(Some records)
== == ==

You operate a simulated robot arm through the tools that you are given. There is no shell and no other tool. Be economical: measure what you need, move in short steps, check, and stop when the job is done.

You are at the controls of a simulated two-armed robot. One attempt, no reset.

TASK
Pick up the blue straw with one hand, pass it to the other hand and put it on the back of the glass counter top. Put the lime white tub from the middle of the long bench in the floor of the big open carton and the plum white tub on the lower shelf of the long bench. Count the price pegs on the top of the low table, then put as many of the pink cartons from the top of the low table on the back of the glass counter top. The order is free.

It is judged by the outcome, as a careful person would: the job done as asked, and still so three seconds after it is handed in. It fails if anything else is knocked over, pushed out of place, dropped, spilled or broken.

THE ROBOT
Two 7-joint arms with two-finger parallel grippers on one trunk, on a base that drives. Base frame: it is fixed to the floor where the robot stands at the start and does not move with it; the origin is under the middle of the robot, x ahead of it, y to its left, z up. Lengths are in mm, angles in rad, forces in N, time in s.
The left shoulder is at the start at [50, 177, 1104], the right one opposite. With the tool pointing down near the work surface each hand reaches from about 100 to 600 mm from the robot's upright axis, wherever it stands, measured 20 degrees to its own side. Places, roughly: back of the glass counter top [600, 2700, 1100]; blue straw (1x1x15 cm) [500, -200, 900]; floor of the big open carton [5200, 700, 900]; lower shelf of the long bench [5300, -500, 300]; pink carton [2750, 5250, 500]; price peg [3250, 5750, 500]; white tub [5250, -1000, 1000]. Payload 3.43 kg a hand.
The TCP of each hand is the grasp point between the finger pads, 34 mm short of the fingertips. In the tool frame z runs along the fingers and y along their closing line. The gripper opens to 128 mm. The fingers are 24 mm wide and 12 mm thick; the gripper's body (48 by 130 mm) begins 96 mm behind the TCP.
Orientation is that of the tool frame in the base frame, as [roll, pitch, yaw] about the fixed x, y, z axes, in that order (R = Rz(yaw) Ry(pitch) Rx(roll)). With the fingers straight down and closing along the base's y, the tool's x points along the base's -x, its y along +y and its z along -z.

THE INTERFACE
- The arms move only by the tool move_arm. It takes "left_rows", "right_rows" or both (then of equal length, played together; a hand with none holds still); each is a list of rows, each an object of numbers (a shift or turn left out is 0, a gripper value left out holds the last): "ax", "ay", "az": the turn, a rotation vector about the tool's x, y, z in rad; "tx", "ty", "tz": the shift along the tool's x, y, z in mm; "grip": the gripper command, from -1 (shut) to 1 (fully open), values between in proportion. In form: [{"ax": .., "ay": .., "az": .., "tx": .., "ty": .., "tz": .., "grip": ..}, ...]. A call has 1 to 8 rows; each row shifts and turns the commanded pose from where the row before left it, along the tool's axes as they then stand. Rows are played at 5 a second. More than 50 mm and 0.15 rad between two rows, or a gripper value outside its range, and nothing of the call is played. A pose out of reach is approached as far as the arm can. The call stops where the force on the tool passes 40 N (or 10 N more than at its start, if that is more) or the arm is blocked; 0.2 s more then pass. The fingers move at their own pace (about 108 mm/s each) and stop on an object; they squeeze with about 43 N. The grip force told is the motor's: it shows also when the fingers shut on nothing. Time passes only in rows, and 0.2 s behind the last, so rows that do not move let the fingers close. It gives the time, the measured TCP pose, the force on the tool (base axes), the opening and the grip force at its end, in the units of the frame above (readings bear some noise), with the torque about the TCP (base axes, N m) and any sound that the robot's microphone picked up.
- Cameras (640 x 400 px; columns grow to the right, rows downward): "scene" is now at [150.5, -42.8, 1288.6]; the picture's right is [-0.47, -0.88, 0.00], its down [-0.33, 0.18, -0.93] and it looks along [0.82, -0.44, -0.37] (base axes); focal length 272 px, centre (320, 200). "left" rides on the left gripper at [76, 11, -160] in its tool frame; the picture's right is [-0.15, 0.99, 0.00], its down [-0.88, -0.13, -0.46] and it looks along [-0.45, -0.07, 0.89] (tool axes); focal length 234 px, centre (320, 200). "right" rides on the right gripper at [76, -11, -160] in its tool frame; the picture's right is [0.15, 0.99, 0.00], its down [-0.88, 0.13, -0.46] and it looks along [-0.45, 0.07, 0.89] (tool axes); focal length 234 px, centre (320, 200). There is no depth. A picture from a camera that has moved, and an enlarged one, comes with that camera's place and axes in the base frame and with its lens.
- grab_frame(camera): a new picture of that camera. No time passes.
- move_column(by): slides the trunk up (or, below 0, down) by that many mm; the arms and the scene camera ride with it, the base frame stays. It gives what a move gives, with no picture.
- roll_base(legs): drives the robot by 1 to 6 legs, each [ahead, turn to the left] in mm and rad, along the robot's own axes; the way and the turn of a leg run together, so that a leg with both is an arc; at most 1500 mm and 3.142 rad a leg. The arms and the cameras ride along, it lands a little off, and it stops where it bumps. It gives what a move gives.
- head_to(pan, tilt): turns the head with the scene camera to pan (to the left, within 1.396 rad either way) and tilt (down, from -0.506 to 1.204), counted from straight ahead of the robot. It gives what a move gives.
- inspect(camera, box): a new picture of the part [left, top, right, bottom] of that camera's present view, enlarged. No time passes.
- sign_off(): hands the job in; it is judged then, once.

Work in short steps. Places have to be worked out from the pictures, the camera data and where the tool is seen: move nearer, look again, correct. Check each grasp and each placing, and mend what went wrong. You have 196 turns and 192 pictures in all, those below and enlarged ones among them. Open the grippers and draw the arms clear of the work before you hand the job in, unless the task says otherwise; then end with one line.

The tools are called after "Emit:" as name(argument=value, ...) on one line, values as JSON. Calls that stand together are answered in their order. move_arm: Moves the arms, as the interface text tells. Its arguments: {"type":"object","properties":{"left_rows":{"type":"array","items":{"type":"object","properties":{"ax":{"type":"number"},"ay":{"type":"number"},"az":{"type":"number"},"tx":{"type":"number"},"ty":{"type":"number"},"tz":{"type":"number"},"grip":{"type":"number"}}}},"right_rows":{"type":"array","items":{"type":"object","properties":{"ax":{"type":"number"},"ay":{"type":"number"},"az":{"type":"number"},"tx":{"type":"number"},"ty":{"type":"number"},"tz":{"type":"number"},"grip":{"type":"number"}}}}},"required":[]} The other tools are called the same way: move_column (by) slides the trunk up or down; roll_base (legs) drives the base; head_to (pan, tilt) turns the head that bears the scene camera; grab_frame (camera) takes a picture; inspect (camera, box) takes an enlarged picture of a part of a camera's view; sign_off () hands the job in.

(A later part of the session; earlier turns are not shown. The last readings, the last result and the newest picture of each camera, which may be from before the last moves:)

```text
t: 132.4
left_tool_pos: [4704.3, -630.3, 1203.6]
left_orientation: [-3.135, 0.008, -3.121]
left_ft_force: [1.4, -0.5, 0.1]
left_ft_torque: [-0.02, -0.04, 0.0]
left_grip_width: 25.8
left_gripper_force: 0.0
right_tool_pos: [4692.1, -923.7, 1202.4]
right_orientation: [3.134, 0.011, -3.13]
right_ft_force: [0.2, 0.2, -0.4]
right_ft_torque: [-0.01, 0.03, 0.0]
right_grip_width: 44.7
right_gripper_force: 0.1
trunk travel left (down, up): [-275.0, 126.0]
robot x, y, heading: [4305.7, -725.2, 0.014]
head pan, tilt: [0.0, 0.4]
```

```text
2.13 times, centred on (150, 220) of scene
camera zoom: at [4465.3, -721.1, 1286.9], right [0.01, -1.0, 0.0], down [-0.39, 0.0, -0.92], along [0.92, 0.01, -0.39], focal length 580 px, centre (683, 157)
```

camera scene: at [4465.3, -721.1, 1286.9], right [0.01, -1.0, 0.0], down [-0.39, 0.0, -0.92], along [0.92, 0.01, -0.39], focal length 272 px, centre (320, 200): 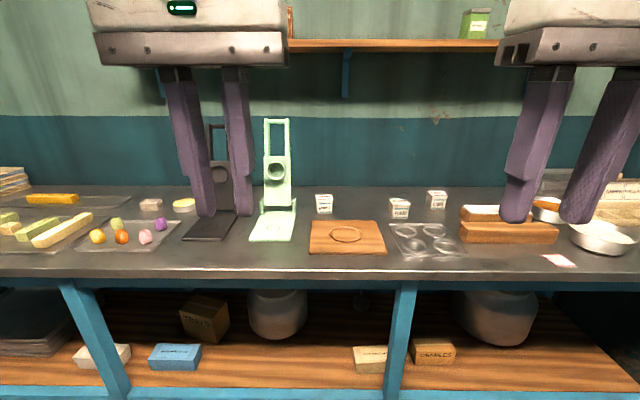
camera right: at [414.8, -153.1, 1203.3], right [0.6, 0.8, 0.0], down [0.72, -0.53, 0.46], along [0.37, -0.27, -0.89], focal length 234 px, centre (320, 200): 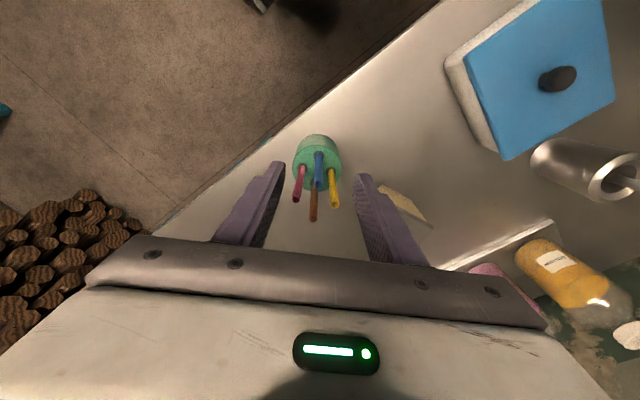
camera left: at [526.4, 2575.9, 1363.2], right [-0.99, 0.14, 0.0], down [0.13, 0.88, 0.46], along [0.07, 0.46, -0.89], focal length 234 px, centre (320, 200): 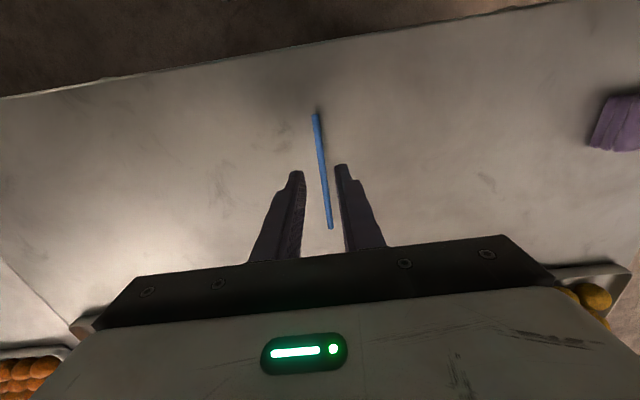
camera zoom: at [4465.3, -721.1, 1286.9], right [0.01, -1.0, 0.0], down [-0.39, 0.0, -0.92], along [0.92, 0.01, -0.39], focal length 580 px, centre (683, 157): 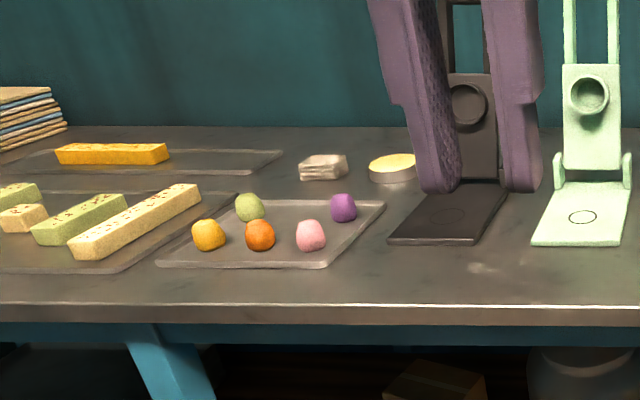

== == ==

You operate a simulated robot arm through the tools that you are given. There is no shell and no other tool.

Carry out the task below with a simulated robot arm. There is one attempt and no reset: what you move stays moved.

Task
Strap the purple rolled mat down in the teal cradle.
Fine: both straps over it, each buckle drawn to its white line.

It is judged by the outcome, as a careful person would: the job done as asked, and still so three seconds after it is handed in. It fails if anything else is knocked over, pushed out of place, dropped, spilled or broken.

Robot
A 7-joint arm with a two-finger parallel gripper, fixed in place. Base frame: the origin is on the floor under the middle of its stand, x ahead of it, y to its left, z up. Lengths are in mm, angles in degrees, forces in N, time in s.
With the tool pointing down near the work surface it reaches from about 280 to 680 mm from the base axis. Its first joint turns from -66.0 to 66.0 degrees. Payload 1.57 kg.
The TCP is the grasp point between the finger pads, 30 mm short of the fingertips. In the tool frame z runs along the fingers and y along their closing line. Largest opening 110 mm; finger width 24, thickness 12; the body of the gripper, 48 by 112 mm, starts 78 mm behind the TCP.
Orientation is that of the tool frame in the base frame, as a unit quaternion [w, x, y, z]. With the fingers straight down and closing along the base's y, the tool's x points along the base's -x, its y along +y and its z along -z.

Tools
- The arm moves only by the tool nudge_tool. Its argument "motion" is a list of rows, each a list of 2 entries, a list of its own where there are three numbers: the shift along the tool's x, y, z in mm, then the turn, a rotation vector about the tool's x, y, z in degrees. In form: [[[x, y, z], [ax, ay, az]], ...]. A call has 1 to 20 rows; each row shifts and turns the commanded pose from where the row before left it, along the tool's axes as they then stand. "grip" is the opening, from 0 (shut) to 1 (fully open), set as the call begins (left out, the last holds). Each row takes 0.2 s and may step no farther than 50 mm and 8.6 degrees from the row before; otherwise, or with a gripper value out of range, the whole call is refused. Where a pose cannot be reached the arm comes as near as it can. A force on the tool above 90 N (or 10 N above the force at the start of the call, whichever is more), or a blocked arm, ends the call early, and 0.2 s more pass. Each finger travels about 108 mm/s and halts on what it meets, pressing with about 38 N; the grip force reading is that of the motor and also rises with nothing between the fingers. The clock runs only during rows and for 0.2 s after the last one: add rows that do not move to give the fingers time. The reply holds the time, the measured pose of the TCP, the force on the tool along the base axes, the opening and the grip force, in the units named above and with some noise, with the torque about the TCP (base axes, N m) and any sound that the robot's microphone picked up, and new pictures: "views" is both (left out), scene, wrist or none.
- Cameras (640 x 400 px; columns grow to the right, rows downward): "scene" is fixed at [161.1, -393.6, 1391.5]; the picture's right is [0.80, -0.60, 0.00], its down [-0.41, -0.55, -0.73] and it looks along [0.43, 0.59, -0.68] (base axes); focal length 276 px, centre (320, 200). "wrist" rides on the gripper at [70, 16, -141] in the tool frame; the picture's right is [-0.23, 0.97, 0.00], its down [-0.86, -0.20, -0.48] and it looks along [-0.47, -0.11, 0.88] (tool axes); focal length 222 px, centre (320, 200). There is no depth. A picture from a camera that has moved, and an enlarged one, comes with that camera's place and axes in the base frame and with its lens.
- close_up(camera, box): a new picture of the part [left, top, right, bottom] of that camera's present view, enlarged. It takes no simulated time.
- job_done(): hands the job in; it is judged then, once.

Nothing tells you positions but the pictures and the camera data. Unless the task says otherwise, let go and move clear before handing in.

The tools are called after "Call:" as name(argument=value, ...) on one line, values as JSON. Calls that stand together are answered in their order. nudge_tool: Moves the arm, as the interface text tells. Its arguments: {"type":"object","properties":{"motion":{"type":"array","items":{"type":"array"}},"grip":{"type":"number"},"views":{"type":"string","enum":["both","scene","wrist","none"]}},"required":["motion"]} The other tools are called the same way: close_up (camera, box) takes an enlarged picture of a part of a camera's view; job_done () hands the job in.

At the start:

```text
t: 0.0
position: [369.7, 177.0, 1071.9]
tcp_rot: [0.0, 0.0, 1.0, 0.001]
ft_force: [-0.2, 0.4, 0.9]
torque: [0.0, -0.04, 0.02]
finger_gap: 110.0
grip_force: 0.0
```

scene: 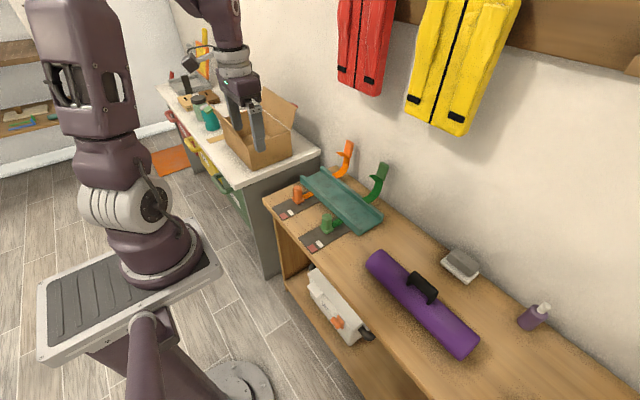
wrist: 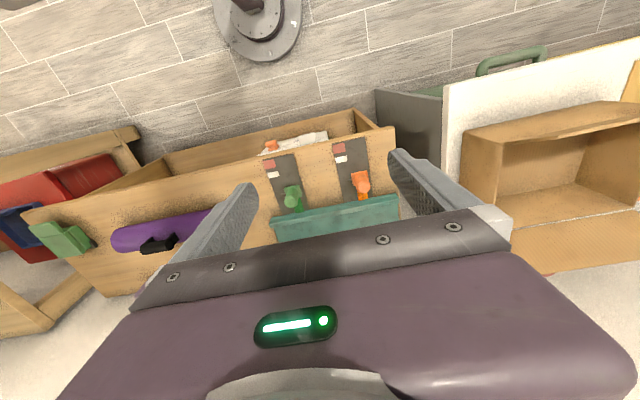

== == ==

§ **YOUR INSTRUCTIONS**:
Make an exact transcription of the lines from the line with "job is done." through the line with "Two 7-joint arms", inclusive, omitting all others.

§ **EXERCISE OUTPUT**:
You operate a simulated robot arm through the tools that you are given. There is no shell and no other tool. Be economical: measure what you need, move in short steps, check, and stop when the job is done.

You are at the controls of a simulated two-armed robot. One attempt, no reset.

TASK
Pick up the blue straw with one hand, pass it to the other hand and put it on the back of the glass counter top. Put the lime white tub from the middle of the long bench in the floor of the big open carton and the plum white tub on the lower shelf of the long bench. Count the price pegs on the top of the low table, then put as many of the pink cartons from the top of the low table on the back of the glass counter top. The order is free.

It is judged by the outcome, as a careful person would: the job done as asked, and still so three seconds after it is handed in. It fails if anything else is knocked over, pushed out of place, dropped, spilled or broken.

THE ROBOT
Two 7-joint arms with two-finger parallel grippers on one trunk, on a base that drives. Base frame: it is fixed to the floor where the robot stands at the start and does not move with it; the origin is under the middle of the robot, x ahead of it, y to its left, z up. Lengths are in mm, angles in rad, forces in N, time in s.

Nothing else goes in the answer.